:: Selected extract ::
Supreme Court of Pennsylvania
May 1, 1933
166 A. 913 (Pa. 1933)

Opinion

March 29, 1933.

May 1, 1933.

Evidence — Parol — Correcting written instrument — Trade acceptance — Extension of time of payment.

1. In an action on a trade acceptance drawn by plaintiff to its own order upon defendant and accepted by him, evidence of an oral agreement, alleged to have been made at the time the instrument in question was executed, to the effect that payment would not be demanded until the buildings for which the materials were furnished had been adequately financed by mortgage or otherwise, and that if, at maturity, defendant was unable to pay the same, it would be lifted by plaintiff, or if defendant was able to pay any amount on account of the trade acceptances at maturity, such an amount would be accepted by plaintiff and a new obligation taken for the balance, is inadmissible. [300-301]

Pleading — Rule for judgment for want of sufficient affidavit of defense — Admissions — Affidavit of defense — Averment of oral agreement.

:: Exercise tasks ::
**1)** Cite the selected extract exactly. Begin with "Supreme Court of" and finish with "time of payment.".
**2)** Write what comes next in the selected extract.

:: Dataset excerpt ::
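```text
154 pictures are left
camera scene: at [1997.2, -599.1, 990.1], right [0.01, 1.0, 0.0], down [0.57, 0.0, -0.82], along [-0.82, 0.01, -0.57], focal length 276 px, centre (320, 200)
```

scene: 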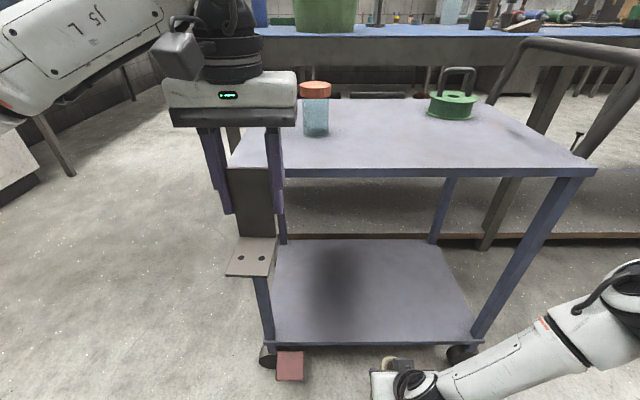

:: Answers below ::
**1)**
Supreme Court of Pennsylvania
May 1, 1933
166 A. 913 (Pa. 1933)

Opinion

March 29, 1933.

May 1, 1933.

Evidence — Parol — Correcting written instrument — Trade acceptance — Extension of time of payment.

**2)**
2. In an action on a written instrument, where the affidavit of defense avers that the written instrument does not represent the entire contract and sets up an alleged oral agreement, the statement that the written instrument does not represent the entire contract is a conclusion of law, and the effect of a rule for judgment is not to admit such conclusion of law but merely to assert that the facts set forth in the affidavit of defense, even though true, would not be admissible under the parol evidence rule. [301]

Before FRAZER, C. J., SIMPSON, KEPHART, SCHAFFER, MAXEY, DREW and LINN, JJ.

Appeal, No. 94, March T., 1933, by defendant, from judgment of C. P. Allegheny Co., Oct. T., 1932, No. 75, for plaintiff, for want of sufficient affidavit of defense, in case of the Architectural Title Company v. John McSorley. Affirmed.

Assumpsit on trade acceptances. Before MACFARLANE P. J., GRAY and MARSHALL, JJ.

The opinion of the Supreme Court states the facts.

Judgment for want of sufficient affidavit of defense. Defendant appealed. Error assigned, inter alia, was judgment, quoting record.

Charles A. Woods, Jr., with him Dickie, Robinson McCamey, for appellants.

David Roth and Frank R. S. Kaplan, for appellee, were not heard.


Argued March 29, 1933.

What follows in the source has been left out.